# PROBLEM TO SOLVE
Your task is to output the data exactly as it stands.

— start RECORDED INFORMATION —

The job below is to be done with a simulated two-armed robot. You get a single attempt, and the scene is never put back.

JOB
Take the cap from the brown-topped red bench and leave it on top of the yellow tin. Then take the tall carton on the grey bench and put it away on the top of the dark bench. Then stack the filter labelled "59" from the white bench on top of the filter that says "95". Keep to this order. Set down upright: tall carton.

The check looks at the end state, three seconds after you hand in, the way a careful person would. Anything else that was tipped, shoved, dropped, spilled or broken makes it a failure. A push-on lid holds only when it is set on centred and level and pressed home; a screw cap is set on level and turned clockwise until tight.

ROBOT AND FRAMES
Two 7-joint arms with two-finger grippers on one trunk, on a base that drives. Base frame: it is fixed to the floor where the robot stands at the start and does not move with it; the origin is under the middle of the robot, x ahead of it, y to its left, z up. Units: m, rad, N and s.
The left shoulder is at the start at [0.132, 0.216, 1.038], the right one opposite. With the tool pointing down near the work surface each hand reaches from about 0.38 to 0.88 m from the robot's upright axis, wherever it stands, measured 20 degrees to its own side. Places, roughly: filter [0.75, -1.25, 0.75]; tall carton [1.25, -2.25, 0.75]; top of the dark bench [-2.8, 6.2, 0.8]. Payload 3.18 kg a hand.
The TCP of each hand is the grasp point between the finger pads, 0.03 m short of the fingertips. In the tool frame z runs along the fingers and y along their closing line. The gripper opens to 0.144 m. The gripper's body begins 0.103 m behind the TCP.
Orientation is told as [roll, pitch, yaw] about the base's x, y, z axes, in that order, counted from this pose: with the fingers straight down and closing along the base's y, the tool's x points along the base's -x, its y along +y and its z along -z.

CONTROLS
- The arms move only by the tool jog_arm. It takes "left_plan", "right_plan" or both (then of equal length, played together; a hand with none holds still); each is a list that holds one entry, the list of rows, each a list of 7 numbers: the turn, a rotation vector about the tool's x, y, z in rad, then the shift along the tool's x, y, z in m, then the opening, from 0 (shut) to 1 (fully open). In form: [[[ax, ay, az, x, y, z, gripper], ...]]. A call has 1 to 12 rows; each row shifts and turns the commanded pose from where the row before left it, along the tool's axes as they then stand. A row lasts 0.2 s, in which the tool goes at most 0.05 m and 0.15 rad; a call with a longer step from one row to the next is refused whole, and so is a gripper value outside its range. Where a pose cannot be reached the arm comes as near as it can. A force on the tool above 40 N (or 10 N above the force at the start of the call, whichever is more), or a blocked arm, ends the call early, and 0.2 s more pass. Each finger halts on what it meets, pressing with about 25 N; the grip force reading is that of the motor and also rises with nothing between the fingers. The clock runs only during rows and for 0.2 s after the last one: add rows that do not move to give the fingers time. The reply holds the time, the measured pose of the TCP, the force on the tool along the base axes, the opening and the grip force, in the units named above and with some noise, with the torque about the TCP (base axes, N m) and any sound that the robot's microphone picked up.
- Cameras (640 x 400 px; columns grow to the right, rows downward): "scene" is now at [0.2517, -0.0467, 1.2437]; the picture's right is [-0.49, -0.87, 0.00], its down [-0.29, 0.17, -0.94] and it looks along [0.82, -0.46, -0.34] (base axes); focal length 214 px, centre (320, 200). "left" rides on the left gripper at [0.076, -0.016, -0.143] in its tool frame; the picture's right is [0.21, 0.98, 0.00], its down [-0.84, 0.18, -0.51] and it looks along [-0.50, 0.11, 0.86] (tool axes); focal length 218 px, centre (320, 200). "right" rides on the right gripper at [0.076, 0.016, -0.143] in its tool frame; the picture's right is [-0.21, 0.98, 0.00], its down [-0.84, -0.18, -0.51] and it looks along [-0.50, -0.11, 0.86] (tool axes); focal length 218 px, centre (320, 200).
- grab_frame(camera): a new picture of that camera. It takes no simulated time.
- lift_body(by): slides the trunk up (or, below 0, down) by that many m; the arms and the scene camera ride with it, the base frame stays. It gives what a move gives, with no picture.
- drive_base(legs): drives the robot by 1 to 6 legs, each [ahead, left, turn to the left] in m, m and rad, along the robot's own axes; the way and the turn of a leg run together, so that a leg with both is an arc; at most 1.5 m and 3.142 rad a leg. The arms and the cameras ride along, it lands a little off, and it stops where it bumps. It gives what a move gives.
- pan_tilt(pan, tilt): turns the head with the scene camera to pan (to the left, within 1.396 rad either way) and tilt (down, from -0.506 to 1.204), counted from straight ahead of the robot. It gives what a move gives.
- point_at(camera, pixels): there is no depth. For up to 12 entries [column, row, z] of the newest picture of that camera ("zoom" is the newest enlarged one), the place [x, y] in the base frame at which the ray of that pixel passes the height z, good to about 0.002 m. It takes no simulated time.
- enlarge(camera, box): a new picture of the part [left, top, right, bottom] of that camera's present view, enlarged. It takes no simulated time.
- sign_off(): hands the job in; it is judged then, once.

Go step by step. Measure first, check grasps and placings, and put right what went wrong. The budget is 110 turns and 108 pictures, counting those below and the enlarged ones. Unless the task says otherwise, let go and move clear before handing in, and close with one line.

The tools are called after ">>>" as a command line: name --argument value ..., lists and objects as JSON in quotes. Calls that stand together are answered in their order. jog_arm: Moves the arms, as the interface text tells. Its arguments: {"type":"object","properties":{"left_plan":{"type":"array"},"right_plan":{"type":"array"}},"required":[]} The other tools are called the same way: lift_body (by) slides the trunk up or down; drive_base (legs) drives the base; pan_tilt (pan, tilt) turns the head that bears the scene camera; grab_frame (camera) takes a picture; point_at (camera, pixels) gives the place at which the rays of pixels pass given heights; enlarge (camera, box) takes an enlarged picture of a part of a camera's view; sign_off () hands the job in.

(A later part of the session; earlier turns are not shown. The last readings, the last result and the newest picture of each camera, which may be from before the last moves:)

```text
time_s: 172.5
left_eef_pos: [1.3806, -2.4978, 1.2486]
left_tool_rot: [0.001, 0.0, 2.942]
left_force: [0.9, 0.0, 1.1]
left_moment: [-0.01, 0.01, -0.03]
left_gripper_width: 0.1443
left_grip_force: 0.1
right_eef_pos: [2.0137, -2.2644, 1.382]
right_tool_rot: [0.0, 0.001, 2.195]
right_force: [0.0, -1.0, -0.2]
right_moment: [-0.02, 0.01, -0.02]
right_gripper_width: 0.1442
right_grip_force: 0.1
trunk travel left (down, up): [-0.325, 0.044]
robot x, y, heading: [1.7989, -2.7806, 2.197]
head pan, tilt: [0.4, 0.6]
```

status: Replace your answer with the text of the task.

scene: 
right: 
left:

— end RECORDED INFORMATION —

# WORKED SOLUTION
The job below is to be done with a simulated two-armed robot. You get a single attempt, and the scene is never put back.

JOB
Take the cap from the brown-topped red bench and leave it on top of the yellow tin. Then take the tall carton on the grey bench and put it away on the top of the dark bench. Then stack the filter labelled "59" from the white bench on top of the filter that says "95". Keep to this order. Set down upright: tall carton.

The check looks at the end state, three seconds after you hand in, the way a careful person would. Anything else that was tipped, shoved, dropped, spilled or broken makes it a failure. A push-on lid holds only when it is set on centred and level and pressed home; a screw cap is set on level and turned clockwise until tight.

ROBOT AND FRAMES
Two 7-joint arms with two-finger grippers on one trunk, on a base that drives. Base frame: it is fixed to the floor where the robot stands at the start and does not move with it; the origin is under the middle of the robot, x ahead of it, y to its left, z up. Units: m, rad, N and s.
The left shoulder is at the start at [0.132, 0.216, 1.038], the right one opposite. With the tool pointing down near the work surface each hand reaches from about 0.38 to 0.88 m from the robot's upright axis, wherever it stands, measured 20 degrees to its own side. Places, roughly: filter [0.75, -1.25, 0.75]; tall carton [1.25, -2.25, 0.75]; top of the dark bench [-2.8, 6.2, 0.8]. Payload 3.18 kg a hand.
The TCP of each hand is the grasp point between the finger pads, 0.03 m short of the fingertips. In the tool frame z runs along the fingers and y along their closing line. The gripper opens to 0.144 m. The gripper's body begins 0.103 m behind the TCP.
Orientation is told as [roll, pitch, yaw] about the base's x, y, z axes, in that order, counted from this pose: with the fingers straight down and closing along the base's y, the tool's x points along the base's -x, its y along +y and its z along -z.

CONTROLS
- The arms move only by the tool jog_arm. It takes "left_plan", "right_plan" or both (then of equal length, played together; a hand with none holds still); each is a list that holds one entry, the list of rows, each a list of 7 numbers: the turn, a rotation vector about the tool's x, y, z in rad, then the shift along the tool's x, y, z in m, then the opening, from 0 (shut) to 1 (fully open). In form: [[[ax, ay, az, x, y, z, gripper], ...]]. A call has 1 to 12 rows; each row shifts and turns the commanded pose from where the row before left it, along the tool's axes as they then stand. A row lasts 0.2 s, in which the tool goes at most 0.05 m and 0.15 rad; a call with a longer step from one row to the next is refused whole, and so is a gripper value outside its range. Where a pose cannot be reached the arm comes as near as it can. A force on the tool above 40 N (or 10 N above the force at the start of the call, whichever is more), or a blocked arm, ends the call early, and 0.2 s more pass. Each finger halts on what it meets, pressing with about 25 N; the grip force reading is that of the motor and also rises with nothing between the fingers. The clock runs only during rows and for 0.2 s after the last one: add rows that do not move to give the fingers time. The reply holds the time, the measured pose of the TCP, the force on the tool along the base axes, the opening and the grip force, in the units named above and with some noise, with the torque about the TCP (base axes, N m) and any sound that the robot's microphone picked up.
- Cameras (640 x 400 px; columns grow to the right, rows downward): "scene" is now at [0.2517, -0.0467, 1.2437]; the picture's right is [-0.49, -0.87, 0.00], its down [-0.29, 0.17, -0.94] and it looks along [0.82, -0.46, -0.34] (base axes); focal length 214 px, centre (320, 200). "left" rides on the left gripper at [0.076, -0.016, -0.143] in its tool frame; the picture's right is [0.21, 0.98, 0.00], its down [-0.84, 0.18, -0.51] and it looks along [-0.50, 0.11, 0.86] (tool axes); focal length 218 px, centre (320, 200). "right" rides on the right gripper at [0.076, 0.016, -0.143] in its tool frame; the picture's right is [-0.21, 0.98, 0.00], its down [-0.84, -0.18, -0.51] and it looks along [-0.50, -0.11, 0.86] (tool axes); focal length 218 px, centre (320, 200).
- grab_frame(camera): a new picture of that camera. It takes no simulated time.
- lift_body(by): slides the trunk up (or, below 0, down) by that many m; the arms and the scene camera ride with it, the base frame stays. It gives what a move gives, with no picture.
- drive_base(legs): drives the robot by 1 to 6 legs, each [ahead, left, turn to the left] in m, m and rad, along the robot's own axes; the way and the turn of a leg run together, so that a leg with both is an arc; at most 1.5 m and 3.142 rad a leg. The arms and the cameras ride along, it lands a little off, and it stops where it bumps. It gives what a move gives.
- pan_tilt(pan, tilt): turns the head with the scene camera to pan (to the left, within 1.396 rad either way) and tilt (down, from -0.506 to 1.204), counted from straight ahead of the robot. It gives what a move gives.
- point_at(camera, pixels): there is no depth. For up to 12 entries [column, row, z] of the newest picture of that camera ("zoom" is the newest enlarged one), the place [x, y] in the base frame at which the ray of that pixel passes the height z, good to about 0.002 m. It takes no simulated time.
- enlarge(camera, box): a new picture of the part [left, top, right, bottom] of that camera's present view, enlarged. It takes no simulated time.
- sign_off(): hands the job in; it is judged then, once.

Go step by step. Measure first, check grasps and placings, and put right what went wrong. The budget is 110 turns and 108 pictures, counting those below and the enlarged ones. Unless the task says otherwise, let go and move clear before handing in, and close with one line.

The tools are called after ">>>" as a command line: name --argument value ..., lists and objects as JSON in quotes. Calls that stand together are answered in their order. jog_arm: Moves the arms, as the interface text tells. Its arguments: {"type":"object","properties":{"left_plan":{"type":"array"},"right_plan":{"type":"array"}},"required":[]} The other tools are called the same way: lift_body (by) slides the trunk up or down; drive_base (legs) drives the base; pan_tilt (pan, tilt) turns the head that bears the scene camera; grab_frame (camera) takes a picture; point_at (camera, pixels) gives the place at which the rays of pixels pass given heights; enlarge (camera, box) takes an enlarged picture of a part of a camera's view; sign_off () hands the job in.

(A later part of the session; earlier turns are not shown. The last readings, the last result and the newest picture of each camera, which may be from before the last moves:)

```text
time_s: 172.5
left_eef_pos: [1.3806, -2.4978, 1.2486]
left_tool_rot: [0.001, 0.0, 2.942]
left_force: [0.9, 0.0, 1.1]
left_moment: [-0.01, 0.01, -0.03]
left_gripper_width: 0.1443
left_grip_force: 0.1
right_eef_pos: [2.0137, -2.2644, 1.382]
right_tool_rot: [0.0, 0.001, 2.195]
right_force: [0.0, -1.0, -0.2]
right_moment: [-0.02, 0.01, -0.02]
right_gripper_width: 0.1442
right_grip_force: 0.1
trunk travel left (down, up): [-0.325, 0.044]
robot x, y, heading: [1.7989, -2.7806, 2.197]
head pan, tilt: [0.4, 0.6]
```

status: Replace your answer with the text of the task.

scene: 
right: 
left:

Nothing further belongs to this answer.